As always, Scott-Heron brings this classic together with myriad thought-provoking topics. There’s his deeply mournful expression on the 1966 nuclear meltdown near Detroit, (“We Almost Lost Detroit”), an interlude on the Tuskegee syphilis experiments (“Tuskeegee #626”), and a reflection of his ancestry back to the Mississippi cotton fields (“Delta Man (Where I’m Coming From)”). Bridges is a true soul masterpiece capturing two masters at the peak of their powers.
Gil Scott-Heron & Brian Jackson
Secrets (1978)
With 1978’s Secrets, there’s less reliance on politics and more of a commercial sheen to the sound, largely indicative of disco’s growing takeover in Black pop by that point. Secrets is best known for its brooding opener and lead single, “Angel Dust,” a cautionary tale about drug use that’s all the more compelling and sad when considering the tragic end Scott-Heron met. The record’s moments swing between hard-edged, upbeat funk (“Madison Avenue,” “Third World Revolution”) and downbeat, bass-heavy grooves (“Cane,” “Angola, Louisiana”), which presages the music of hip-hop in ways that complement Gil’s spoken word beginnings.

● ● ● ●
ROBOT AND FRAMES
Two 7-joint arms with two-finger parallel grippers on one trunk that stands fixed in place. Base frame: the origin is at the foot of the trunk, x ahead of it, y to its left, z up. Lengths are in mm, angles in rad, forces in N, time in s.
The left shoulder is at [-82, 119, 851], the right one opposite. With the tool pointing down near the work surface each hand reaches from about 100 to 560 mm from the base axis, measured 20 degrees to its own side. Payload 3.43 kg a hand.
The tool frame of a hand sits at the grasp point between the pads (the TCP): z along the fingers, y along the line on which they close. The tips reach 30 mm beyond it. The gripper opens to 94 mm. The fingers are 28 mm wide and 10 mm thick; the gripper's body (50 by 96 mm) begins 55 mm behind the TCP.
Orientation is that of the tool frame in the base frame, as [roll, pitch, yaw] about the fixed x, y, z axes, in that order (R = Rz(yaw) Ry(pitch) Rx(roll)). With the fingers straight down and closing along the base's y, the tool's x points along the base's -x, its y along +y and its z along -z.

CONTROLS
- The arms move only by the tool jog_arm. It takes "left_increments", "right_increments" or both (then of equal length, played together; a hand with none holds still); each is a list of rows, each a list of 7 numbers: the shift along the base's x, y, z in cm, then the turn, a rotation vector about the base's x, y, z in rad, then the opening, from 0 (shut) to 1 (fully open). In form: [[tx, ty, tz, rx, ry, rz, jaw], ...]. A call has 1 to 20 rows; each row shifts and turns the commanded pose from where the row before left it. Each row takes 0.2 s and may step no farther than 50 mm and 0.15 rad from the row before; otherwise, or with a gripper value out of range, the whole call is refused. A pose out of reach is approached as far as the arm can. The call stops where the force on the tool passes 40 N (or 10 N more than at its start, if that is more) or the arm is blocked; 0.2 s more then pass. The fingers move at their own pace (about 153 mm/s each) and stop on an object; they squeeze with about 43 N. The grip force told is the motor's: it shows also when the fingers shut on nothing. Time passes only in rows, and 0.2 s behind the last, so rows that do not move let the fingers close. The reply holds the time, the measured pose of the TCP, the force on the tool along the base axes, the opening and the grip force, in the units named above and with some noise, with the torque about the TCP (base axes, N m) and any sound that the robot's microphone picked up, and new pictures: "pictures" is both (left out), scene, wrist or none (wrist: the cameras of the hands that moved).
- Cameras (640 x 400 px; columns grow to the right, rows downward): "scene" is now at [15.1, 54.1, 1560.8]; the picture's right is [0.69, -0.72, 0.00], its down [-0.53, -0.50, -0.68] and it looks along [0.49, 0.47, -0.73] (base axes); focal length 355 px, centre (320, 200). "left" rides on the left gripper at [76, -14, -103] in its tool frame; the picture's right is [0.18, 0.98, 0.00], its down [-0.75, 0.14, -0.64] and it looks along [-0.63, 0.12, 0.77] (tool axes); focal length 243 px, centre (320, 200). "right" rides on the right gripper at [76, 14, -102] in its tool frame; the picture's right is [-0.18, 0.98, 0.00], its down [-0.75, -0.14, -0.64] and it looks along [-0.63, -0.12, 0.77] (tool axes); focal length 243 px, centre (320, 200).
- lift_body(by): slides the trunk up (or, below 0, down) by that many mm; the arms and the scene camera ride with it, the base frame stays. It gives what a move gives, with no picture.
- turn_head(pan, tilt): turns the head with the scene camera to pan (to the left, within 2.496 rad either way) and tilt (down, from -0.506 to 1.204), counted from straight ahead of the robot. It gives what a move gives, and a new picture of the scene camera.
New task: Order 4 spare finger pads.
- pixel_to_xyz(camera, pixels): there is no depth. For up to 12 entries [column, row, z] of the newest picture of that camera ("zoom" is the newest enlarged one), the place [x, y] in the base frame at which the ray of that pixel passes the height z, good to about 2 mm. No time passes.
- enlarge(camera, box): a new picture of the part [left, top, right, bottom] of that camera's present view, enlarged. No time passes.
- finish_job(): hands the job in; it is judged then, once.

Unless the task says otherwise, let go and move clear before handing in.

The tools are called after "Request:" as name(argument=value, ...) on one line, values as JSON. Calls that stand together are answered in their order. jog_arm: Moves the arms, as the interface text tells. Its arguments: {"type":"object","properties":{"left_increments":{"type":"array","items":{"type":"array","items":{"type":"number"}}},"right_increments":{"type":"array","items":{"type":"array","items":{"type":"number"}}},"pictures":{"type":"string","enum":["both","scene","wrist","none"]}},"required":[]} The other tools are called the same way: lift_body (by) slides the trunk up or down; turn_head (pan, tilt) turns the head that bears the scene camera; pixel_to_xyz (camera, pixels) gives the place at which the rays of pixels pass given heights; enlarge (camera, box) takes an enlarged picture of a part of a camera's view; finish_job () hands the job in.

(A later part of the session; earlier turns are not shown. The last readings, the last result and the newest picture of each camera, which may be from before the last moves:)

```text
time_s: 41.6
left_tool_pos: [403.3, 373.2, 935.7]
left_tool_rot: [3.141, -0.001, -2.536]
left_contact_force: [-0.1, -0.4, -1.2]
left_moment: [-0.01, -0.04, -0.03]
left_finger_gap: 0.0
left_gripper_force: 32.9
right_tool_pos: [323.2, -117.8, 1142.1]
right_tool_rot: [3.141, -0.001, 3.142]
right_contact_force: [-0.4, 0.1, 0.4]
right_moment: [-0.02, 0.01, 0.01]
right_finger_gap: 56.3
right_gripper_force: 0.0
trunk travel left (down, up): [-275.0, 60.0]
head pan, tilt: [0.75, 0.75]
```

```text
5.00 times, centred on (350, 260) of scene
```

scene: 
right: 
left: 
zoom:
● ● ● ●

Gil Scott-Heron & Brian Jackson
1980 (1980)
Don’t let the campy space-age cover fool you — the duo closed out the ’70s taking a hard gaze at the new decade with their final joint offering, 1980, an often overlooked, yet stellar entry in their canon. Politics and social commentary may have taken a back seat in Black pop at the tail end of the ’70s, but Scott-Heron’s sharp, prescient truths on the state of the world raged on.
Predicting the reactionary policies of the Reagan era and beyond, Scott-Heron aims at immigration rights in “Alien (Hold on to Your Dreams),” governmental oppression in “Shah MOT (The Shah is Dead/Checkmate),” the withering of Black leaders in “When Push Comes to Shove,” and nuclear power corruption in “Shut ‘Um Down.” While Gil Scott-Heron released a few great albums after this one (1980’s Real Eyes, 1981’s Reflections, and his mid-’90s comeback, Spirits are ripe for reappraisal), this underrated classic capped a brilliant period of unparalleled social thought and musical vision.